Passage:
-*-

SANS | publié le : 25.02.2003 |

Lui, il a toute la panoplie. Avec son catogan, ses baskets fluo et sa trottinette pliante, le voilà tout droit échappé d'un reportage sur la web génération. Et il le sait.

« Nous, les nouveaux supports du réseau, franchement, les barons du système, ils nous cassent l'ascenseur républicain ! »

Voilà qui est bien dit. Regardons de plus près.

Dans cette grande organisation de vente, quelques centaines de "patrons-propriétaires" sont, en effet, encadrés par des "supports-terrain" quelquefois plus jeunes qu'eux, souvent plus diplômés, et toujours moins riches. C'est la dure loi du système. Mais c'est aussi la voie royale d'accès à la position enviée d'exploitant.

Et là, à nous les marges grassouillettes, la croissance à deux chiffres, et juste après, la présidence du club de foot local. Et peut- être un petit mandat politique local, pour parfaire le tableau. Trente ans de réseau, trente ans d'histoires exemplaires, de revanche sociale, et de construction patrimoniale. Une vraie success story, un modèle admirable et envié.

Ce n'est pas l'avis de tout le monde.

« Ascenseur républicain ? Tu parles ! Piège à c..., plutôt. Il y a des années que le système est coincé. Et, aujourd'hui, impossible de suivre la même voie que les anciens. Ils ont verrouillé toutes les bonnes positions et bouché tous les tuyaux d'accès en casant leurs propres enfants ! »

Allons bon. Ce n'est déjà plus la République, c'est déjà l'Empire. Mon animateur s'échauffe.

-*-

Data:
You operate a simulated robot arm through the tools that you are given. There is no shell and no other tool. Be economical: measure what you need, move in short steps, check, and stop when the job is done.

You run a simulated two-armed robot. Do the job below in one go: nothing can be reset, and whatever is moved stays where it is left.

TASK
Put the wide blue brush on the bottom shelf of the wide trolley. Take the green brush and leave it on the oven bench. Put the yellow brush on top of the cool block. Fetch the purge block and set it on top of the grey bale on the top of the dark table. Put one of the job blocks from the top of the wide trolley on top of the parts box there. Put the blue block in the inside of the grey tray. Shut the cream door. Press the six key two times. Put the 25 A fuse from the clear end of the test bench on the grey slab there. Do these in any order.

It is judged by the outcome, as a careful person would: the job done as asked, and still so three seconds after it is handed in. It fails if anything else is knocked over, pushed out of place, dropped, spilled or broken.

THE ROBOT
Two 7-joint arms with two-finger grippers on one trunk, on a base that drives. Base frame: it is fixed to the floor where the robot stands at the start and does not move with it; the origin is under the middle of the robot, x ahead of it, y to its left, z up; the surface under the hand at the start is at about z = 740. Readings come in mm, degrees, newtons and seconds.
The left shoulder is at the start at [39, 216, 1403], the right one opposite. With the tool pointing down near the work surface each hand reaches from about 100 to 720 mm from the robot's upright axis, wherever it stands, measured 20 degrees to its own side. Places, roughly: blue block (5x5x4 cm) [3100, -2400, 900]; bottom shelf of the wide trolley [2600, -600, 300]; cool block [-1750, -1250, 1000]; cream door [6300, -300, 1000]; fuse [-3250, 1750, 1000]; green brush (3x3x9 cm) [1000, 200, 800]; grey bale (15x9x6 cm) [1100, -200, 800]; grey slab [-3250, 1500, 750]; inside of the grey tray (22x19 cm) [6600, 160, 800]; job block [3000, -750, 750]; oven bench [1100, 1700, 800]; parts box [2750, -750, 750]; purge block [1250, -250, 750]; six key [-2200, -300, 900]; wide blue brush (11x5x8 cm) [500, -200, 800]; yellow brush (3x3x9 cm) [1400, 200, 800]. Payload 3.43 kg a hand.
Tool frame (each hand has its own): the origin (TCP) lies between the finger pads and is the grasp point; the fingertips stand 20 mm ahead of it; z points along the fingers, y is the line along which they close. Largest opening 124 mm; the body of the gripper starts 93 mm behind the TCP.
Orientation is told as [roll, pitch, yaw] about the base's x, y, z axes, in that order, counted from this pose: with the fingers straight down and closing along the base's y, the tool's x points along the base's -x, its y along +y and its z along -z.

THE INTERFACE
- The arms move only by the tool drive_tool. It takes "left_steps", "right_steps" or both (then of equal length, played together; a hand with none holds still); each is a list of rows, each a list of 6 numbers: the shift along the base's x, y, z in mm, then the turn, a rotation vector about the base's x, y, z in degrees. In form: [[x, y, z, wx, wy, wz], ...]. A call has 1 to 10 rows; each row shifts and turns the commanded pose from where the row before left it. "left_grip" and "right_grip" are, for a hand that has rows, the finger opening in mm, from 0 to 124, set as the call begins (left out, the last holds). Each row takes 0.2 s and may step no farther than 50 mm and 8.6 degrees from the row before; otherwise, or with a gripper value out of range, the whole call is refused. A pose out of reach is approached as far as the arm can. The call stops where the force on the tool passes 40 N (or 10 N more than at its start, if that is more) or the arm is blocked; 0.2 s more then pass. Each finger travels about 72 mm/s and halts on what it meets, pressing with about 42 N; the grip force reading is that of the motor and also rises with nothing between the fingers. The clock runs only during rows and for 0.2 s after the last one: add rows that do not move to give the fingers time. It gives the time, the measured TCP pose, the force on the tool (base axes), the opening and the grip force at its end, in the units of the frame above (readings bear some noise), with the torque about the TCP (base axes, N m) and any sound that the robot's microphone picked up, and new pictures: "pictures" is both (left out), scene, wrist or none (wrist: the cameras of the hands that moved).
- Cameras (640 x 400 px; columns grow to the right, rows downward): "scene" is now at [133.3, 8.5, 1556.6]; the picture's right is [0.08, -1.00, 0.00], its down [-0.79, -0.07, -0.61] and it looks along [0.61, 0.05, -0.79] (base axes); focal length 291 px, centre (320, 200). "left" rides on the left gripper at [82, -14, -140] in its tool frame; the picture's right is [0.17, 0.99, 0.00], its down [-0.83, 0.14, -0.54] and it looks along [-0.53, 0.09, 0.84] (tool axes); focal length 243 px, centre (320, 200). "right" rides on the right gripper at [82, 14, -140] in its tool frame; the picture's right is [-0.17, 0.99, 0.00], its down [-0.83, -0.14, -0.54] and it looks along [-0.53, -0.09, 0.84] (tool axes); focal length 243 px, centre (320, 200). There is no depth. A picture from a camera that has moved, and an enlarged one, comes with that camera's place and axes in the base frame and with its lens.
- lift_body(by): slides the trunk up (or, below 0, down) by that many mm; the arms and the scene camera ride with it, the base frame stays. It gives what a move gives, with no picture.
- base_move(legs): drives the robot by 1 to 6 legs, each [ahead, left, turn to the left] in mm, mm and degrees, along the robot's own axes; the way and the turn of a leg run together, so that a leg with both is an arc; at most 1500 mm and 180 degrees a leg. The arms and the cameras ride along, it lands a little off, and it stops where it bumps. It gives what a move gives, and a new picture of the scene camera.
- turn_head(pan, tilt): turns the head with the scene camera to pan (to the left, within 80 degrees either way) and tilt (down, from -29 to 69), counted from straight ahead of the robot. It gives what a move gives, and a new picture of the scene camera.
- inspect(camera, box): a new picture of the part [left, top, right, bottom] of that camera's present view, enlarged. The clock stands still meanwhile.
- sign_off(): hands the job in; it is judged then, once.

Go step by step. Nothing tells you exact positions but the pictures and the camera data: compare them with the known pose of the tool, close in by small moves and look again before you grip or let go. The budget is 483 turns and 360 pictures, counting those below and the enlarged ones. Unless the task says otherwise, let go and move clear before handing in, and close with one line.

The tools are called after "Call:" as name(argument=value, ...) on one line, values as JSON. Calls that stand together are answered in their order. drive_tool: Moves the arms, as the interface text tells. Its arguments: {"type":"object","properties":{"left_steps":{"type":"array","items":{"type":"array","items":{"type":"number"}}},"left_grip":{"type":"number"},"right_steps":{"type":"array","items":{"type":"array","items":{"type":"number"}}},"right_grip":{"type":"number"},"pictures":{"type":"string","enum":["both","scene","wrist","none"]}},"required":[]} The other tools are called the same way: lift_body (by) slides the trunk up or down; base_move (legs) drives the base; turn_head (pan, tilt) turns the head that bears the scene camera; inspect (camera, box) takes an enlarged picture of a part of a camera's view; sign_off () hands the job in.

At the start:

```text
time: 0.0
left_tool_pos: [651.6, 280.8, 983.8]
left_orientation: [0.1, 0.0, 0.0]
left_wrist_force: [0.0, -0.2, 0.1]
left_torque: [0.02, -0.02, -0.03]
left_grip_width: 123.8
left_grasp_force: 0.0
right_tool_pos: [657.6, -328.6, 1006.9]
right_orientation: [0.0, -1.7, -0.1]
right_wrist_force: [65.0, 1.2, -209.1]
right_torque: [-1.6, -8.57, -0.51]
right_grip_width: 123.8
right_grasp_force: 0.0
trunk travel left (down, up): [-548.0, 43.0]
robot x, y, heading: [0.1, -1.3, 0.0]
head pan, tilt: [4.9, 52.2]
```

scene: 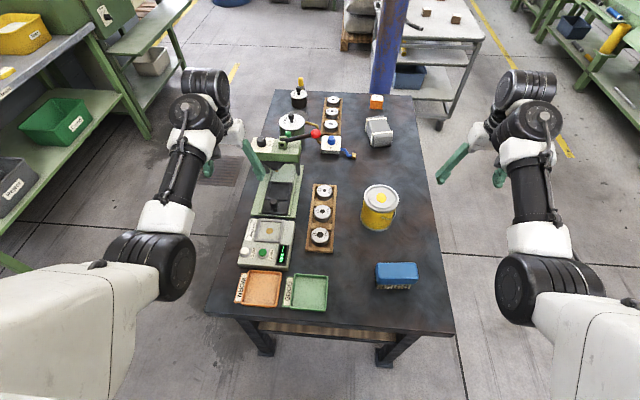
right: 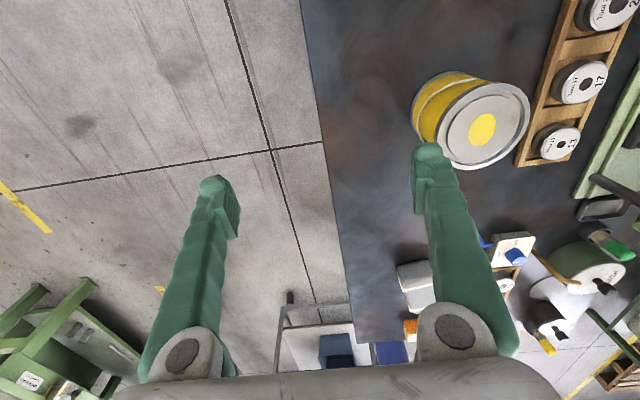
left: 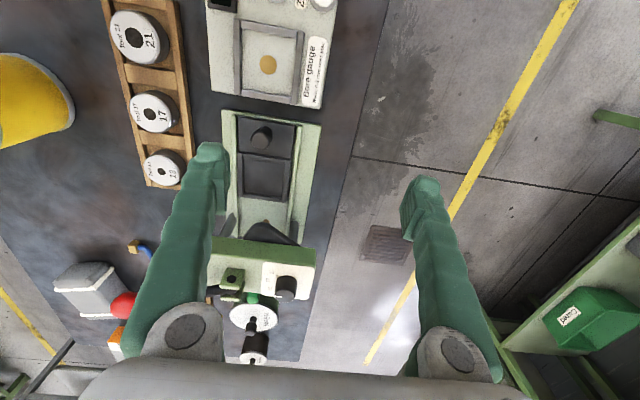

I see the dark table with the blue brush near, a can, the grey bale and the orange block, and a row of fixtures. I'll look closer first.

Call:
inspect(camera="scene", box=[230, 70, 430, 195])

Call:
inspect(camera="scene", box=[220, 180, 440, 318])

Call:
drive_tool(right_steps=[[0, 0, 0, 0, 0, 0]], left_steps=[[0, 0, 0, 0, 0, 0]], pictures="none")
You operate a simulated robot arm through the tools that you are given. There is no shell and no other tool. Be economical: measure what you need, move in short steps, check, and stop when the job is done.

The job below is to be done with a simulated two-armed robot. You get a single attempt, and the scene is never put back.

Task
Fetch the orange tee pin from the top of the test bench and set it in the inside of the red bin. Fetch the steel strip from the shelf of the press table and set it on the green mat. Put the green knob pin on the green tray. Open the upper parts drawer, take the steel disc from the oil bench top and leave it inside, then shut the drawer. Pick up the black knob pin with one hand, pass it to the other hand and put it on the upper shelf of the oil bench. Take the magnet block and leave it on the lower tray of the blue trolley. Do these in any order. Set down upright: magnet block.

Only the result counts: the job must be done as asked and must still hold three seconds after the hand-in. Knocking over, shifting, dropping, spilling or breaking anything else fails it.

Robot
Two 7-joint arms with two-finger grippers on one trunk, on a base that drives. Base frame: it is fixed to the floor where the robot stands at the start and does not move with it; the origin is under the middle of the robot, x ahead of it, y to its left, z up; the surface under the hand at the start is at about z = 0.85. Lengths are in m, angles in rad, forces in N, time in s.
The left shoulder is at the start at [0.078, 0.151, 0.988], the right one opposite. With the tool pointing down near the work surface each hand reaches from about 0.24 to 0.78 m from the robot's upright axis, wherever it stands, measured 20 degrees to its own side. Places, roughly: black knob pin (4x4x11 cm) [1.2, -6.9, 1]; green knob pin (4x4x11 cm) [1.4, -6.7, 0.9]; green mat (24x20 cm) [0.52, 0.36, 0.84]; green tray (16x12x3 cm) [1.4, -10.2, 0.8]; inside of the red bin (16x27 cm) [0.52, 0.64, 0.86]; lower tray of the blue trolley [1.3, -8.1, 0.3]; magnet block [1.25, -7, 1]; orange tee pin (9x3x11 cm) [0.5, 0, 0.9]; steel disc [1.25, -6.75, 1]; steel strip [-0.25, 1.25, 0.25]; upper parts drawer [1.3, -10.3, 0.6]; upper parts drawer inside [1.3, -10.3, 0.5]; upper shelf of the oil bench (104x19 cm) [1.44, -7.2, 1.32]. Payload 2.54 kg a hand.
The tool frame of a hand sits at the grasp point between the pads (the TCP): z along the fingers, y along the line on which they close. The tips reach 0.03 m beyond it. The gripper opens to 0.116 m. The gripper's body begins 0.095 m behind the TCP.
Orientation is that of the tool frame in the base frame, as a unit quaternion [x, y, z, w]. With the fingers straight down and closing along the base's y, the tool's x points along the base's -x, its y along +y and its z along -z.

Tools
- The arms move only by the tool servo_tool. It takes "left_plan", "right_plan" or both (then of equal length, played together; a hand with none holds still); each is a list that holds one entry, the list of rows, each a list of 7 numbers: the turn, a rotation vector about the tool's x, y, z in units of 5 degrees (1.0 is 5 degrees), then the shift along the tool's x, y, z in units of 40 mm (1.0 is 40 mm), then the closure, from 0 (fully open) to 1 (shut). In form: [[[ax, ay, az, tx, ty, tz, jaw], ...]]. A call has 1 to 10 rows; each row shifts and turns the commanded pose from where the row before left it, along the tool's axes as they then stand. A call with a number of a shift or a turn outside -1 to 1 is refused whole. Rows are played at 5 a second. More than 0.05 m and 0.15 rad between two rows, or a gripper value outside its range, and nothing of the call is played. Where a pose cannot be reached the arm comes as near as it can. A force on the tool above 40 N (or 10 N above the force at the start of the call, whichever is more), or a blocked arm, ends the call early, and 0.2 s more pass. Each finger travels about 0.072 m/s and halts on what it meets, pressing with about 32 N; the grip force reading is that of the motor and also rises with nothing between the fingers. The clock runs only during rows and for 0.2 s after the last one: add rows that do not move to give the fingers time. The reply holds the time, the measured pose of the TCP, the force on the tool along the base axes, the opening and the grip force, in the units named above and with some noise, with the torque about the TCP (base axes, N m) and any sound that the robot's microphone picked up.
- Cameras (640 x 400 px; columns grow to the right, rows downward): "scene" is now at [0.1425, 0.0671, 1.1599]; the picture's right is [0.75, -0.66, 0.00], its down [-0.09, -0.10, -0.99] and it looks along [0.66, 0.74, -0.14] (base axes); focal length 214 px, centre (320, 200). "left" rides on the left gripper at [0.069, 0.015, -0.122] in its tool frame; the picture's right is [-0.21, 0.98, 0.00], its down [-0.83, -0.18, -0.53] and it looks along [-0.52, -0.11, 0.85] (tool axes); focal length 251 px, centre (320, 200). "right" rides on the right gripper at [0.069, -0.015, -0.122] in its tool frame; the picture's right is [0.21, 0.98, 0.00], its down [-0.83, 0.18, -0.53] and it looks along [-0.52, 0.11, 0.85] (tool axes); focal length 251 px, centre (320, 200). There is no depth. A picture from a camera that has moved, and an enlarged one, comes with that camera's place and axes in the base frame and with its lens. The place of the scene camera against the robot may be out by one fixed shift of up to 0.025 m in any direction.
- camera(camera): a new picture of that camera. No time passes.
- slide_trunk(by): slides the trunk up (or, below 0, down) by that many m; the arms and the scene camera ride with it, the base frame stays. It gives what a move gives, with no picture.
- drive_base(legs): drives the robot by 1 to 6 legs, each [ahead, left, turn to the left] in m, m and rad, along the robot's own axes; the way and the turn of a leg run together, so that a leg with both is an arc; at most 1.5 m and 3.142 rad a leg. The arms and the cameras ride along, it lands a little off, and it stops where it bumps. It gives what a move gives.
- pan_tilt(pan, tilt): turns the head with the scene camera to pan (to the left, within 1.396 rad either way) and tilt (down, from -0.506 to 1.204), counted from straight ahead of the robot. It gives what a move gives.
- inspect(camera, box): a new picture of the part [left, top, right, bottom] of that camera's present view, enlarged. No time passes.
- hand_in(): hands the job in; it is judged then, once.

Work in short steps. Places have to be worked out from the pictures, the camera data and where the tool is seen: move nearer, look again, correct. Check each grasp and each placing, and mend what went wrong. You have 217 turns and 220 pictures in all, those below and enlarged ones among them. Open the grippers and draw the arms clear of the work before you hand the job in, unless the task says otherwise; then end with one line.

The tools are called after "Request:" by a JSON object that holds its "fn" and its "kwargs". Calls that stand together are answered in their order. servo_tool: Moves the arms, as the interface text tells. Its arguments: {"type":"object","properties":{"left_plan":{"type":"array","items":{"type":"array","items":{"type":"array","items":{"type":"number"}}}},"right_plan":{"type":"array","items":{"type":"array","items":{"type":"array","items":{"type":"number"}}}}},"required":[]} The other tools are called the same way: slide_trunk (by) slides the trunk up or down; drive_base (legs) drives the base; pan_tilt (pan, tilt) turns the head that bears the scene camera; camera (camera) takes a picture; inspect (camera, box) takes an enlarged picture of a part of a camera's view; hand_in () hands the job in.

-*-

Copy the part of the passage from the words "Lui, il a toute" through the words "il le sait.".

Lui, il a toute la panoplie. Avec son catogan, ses baskets fluo et sa trottinette pliante, le voilà tout droit échappé d'un reportage sur la web génération. Et il le sait.